Pamela Anderson Ex Rick Salomon Can’t Claim $2.8M Poker Debt from Saudi Sheikh, Court Rules

Posted on: December 3, 2019, 03:09h. 

Last updated on: December 3, 2019, 04:14h.

Professional poker player Rick Salomon has come unstuck in his legal bid to claim a $2.2 million gambling debt from a Saudi sheikh.

Rick Salomon
Rick Salomon, pictured with ex-wife Pamela Anderson, has no recourse to pursue a poker debt through the French courts because the game does not involve a physical skill “like chariot racing.” (Image: David M Bennett/Getty)

The American is maybe better known for co-starring in and marketing the Paris Hilton sex tape, before marrying then divorcing, then remarrying and re-divorcing Pamela Anderson.

Salomon claims he won the money fair and square from Raad al-Khereiji — a scion of one of Saudi Arabia’s wealthiest families — during a game of Texas hold’em at the Tiara Miramar Beach hotel on the French Riviera. But the sheikh welched.

Salomon has spent the last few months of his somewhat colorful existence pursuing the debt through the French courts.

$34 Million at Aria

But his claim has been thwarted by an archaic French law that limits enforceable gambling debts to those that are derived from bets “involving weapons, foot or horse racing, chariot races, tennis and other games of the sort which involves physical skill and exercise,” The Telegraph reports.

Clearly the author of the 1804 law could not imagine a gambling game of skill that did not involve “the exercise of the body.”

Salomon’s lawyer, Ronald Sokol, was able to demonstrate successfully that poker was a game of skill, but was less convincing on the exercise part, despite emphasizing the Tiara Miramar session had lasted for an “energy consuming” 48 hours.

But al-Khereiji’s claim that he had believed the game had been “friendly” and “with no financial stake” was on shaky ground when records obtained from the Aria in Las Vegas showed the Saudi is not one to play for peanuts.

Al-Khereiji spent $34 million in 29 months playing at Aria’s high-stakes game in the Ivey Room, named for poker legend Phil Ivey.

“We are considering taking this all the way to the French supreme court as the French rule on gambling debts has been in effect since 1804,” Sokol told The Telegraph. “There has been no case law since in the civil courts.”

Hollywood Games and Texas Bankers

Salomon is not one to play for peanuts, either. He was a regular in Molly Bloom’s Hollywood high-stakes poker games, which have since been immortalized in the movie, Molly’s Game.

We know this because he was once mentioned in a lawsuit — along with Tobey Maguire, Nick Cassavetes, Dan Bilzerian, and others — that had been brought by a group of investors who had been robbed by a fraudulent hedge-fund manager named Brad Ruderman.

Ruderman had been invited to play in the game, where he reportedly lost hundreds of thousands of dollars to the group of players.

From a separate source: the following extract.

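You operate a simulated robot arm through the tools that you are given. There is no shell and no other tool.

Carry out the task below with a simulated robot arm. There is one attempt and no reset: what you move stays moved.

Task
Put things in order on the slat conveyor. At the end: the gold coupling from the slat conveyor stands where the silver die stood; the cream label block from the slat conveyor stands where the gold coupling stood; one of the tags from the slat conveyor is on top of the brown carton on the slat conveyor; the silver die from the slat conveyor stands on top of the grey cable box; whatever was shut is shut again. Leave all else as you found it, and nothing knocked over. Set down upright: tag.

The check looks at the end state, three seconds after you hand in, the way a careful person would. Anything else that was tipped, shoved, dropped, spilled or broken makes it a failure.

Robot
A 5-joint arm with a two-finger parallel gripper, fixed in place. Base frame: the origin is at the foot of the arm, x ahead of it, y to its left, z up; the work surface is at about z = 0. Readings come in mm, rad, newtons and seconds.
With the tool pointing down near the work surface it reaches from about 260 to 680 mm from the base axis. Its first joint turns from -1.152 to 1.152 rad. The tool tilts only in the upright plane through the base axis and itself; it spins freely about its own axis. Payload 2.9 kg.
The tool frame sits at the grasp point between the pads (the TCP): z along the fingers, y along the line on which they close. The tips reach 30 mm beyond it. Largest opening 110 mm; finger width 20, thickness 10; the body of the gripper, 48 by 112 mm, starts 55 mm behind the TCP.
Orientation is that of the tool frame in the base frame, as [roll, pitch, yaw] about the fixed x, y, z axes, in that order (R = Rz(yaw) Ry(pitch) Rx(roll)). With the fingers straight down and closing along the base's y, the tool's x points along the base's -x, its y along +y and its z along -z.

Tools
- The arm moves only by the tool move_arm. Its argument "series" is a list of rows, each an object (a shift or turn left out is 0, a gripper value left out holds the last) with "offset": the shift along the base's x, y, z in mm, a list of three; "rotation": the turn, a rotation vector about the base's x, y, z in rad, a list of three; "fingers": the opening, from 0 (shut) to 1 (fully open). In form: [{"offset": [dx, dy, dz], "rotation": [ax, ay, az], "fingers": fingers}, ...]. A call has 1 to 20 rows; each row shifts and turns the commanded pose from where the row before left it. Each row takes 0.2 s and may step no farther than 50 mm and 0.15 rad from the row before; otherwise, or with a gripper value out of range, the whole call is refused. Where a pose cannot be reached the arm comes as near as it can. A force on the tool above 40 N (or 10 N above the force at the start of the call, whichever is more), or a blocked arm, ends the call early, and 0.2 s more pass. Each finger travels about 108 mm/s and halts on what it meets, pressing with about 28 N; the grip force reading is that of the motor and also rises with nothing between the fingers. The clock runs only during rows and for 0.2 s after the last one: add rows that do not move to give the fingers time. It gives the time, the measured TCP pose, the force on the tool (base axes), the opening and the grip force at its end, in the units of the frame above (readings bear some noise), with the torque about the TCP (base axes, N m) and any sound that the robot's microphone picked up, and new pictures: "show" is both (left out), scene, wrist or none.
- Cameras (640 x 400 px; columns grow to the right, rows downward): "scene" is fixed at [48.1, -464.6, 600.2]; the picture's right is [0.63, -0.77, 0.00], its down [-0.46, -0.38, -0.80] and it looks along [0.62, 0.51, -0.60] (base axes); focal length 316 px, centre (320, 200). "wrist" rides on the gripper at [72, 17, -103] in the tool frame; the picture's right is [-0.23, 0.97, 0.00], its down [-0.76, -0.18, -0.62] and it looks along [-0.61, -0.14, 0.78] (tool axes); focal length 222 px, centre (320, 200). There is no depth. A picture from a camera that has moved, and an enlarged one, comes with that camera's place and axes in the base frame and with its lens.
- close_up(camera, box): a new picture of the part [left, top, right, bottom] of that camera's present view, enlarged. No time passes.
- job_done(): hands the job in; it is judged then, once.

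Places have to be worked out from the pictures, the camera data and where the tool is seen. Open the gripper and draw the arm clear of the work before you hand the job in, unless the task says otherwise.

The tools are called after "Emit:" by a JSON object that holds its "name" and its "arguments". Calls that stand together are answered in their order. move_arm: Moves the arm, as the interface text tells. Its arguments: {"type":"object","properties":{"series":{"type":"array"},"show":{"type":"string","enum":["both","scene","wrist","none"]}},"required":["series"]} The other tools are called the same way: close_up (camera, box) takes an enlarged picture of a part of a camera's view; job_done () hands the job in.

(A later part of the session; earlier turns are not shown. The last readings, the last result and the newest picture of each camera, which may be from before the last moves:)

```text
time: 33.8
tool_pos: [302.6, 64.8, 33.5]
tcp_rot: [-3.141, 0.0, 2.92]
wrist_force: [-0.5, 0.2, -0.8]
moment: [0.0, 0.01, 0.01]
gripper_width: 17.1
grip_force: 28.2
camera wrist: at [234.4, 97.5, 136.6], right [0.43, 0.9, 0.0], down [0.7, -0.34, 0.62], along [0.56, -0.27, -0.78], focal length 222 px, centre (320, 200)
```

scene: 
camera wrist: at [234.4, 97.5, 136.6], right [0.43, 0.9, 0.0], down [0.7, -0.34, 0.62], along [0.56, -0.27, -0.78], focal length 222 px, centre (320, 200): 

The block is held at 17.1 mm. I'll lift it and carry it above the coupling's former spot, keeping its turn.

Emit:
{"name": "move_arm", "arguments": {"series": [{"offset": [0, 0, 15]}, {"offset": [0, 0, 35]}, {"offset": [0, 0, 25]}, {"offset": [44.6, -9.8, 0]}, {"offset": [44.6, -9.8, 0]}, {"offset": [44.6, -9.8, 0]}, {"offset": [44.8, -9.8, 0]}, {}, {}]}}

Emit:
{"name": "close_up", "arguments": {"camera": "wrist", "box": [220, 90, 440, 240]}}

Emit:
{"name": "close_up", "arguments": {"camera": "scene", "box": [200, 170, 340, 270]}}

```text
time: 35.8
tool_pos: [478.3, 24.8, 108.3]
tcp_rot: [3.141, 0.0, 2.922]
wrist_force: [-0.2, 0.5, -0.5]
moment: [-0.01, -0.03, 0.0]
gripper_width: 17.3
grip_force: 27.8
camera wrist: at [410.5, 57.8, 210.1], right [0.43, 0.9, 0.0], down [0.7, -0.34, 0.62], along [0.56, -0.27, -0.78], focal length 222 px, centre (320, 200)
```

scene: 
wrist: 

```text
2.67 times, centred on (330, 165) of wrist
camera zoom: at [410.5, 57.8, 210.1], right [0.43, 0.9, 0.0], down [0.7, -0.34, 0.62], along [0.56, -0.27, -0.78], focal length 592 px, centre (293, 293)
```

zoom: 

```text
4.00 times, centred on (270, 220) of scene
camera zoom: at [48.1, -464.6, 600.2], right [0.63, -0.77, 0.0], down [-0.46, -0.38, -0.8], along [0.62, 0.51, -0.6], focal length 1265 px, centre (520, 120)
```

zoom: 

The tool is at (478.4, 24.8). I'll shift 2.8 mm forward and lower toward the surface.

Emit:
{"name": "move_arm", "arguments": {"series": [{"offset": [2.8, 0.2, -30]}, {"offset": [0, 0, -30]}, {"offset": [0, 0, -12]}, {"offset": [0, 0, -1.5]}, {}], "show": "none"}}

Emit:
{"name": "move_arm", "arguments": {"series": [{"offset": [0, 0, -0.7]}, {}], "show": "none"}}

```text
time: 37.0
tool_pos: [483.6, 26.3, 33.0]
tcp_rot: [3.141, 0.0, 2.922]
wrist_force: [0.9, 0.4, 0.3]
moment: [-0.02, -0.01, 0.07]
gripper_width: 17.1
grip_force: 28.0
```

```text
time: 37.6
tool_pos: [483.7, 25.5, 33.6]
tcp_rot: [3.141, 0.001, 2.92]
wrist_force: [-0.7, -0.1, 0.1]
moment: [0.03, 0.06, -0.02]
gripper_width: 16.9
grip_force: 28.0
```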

The investors were seeking to claw the money back from the players, who were unaware of its provenance. Maguire eventually settled out of court.

In 2015, when they were going through messy divorce proceedings (number two), Pamela Anderson claimed in court filings that Salomon had won $40 million from the billionaire Texas banker and occasional high-stakes poker player, Andy Beal.

Anderson claimed Salomon was hiding the win from the taxman and the divorce courts.

Whether any of this is true cannot be independently verified. Salomon eventually paid Anderson $1 million to settle the divorce.